Under a fee-for-service reimbursement model, these gains may not be enough to overcome the myriad difficulties of remaining independent in an era of large-scale consolidation. But the name of the Value Care Alliance says it all: these hospitals are priming themselves for the not-too-distant future, where stakeholders anticipate that the majority of Medicare payments will be tied to quality and patient outcomes.
Many payers, both private and public, are already well on their way towards embracing value-based reimbursement and its potential for cost-cutting. First on the agenda for the majority of commercial insurers? Shifting costs onto the shoulders of patients in an effort to spark smarter decision-making and reduced utilization.
“As the marketplaces changes, consumers are becoming much more sensitive to price,” Charmel observed. “They have a much greater responsibility for out-of-pocket expenses. In the past, consumers were insulated from the difference in cost and care, and the healthcare system wasn’t very transparent about its performance.”
Skyrocketing deductibles and hefty co-pays may be disrupting the consumer market, but they are also forcing healthcare organizations to change the way they do business.
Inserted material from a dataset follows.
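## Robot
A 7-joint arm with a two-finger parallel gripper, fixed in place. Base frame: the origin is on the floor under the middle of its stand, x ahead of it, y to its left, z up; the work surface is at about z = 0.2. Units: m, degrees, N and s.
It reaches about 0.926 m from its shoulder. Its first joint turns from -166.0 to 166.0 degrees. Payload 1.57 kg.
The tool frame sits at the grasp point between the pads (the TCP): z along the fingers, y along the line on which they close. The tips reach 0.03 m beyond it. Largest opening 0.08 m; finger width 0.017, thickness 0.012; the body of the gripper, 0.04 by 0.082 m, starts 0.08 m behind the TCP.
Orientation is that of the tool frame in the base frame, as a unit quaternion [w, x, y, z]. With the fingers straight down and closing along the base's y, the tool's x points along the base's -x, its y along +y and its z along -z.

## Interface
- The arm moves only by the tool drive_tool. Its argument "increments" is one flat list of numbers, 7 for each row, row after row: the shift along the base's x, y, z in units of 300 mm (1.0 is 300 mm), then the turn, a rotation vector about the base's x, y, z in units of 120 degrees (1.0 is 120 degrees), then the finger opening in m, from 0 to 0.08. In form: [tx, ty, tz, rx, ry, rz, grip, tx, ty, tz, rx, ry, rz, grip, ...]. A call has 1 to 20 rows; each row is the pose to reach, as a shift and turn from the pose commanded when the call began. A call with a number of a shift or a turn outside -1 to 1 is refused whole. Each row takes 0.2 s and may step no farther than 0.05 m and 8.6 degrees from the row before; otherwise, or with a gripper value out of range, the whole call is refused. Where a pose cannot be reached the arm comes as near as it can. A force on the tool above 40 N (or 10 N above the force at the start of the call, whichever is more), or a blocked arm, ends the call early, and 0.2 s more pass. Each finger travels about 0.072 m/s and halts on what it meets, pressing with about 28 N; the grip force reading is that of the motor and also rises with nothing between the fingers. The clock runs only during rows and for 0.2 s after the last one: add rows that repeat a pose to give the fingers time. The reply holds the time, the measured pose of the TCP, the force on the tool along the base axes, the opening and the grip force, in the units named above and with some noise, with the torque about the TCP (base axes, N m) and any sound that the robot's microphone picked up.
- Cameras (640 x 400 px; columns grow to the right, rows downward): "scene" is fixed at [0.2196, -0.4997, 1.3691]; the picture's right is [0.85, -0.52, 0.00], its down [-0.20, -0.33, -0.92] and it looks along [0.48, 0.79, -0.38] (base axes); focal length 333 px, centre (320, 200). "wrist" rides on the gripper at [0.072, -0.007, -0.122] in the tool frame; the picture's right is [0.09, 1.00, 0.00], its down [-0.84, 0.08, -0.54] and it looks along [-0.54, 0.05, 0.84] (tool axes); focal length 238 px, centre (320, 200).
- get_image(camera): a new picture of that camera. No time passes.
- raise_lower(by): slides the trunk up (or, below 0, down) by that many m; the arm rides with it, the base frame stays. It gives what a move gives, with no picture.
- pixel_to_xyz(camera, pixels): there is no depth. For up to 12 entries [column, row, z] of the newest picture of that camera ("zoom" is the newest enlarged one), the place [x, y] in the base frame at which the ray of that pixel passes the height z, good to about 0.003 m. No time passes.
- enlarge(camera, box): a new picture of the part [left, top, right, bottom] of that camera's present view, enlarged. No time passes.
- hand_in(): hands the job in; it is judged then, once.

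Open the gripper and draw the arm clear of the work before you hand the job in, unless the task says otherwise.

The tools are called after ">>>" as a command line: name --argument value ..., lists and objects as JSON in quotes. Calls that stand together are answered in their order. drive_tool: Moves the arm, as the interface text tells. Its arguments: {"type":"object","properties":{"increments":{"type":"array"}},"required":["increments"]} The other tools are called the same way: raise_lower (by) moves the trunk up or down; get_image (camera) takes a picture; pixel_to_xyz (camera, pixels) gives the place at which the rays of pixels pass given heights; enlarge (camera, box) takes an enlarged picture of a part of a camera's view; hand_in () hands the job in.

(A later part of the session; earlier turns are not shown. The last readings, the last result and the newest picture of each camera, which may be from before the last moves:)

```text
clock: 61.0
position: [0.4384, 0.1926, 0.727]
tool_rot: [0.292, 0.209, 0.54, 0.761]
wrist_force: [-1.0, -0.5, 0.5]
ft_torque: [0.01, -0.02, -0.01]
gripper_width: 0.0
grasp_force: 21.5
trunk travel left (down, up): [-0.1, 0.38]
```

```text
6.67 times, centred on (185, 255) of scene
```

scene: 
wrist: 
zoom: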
No longer able to compensate for revenue shortfalls by bulking up volume, healthcare organizations have to make value their top priority.
“As we start to migrate to a value-based approach, being a high performer in terms of quality and cost would be an advantage,” said Charmel. “In fact, merging into a much larger system that's anchored by a tertiary hospital – the most expensive type of hospital – may actually be a huge disadvantage.”
“Being independent might not be a strength in the volume-based world, but it could be a tremendous advantage in a value-based world. I think now you have payers, employers, and consumers seeing that maybe those small to medium-sized, high-performing hospitals are maybe the solution to what's been a real problem.”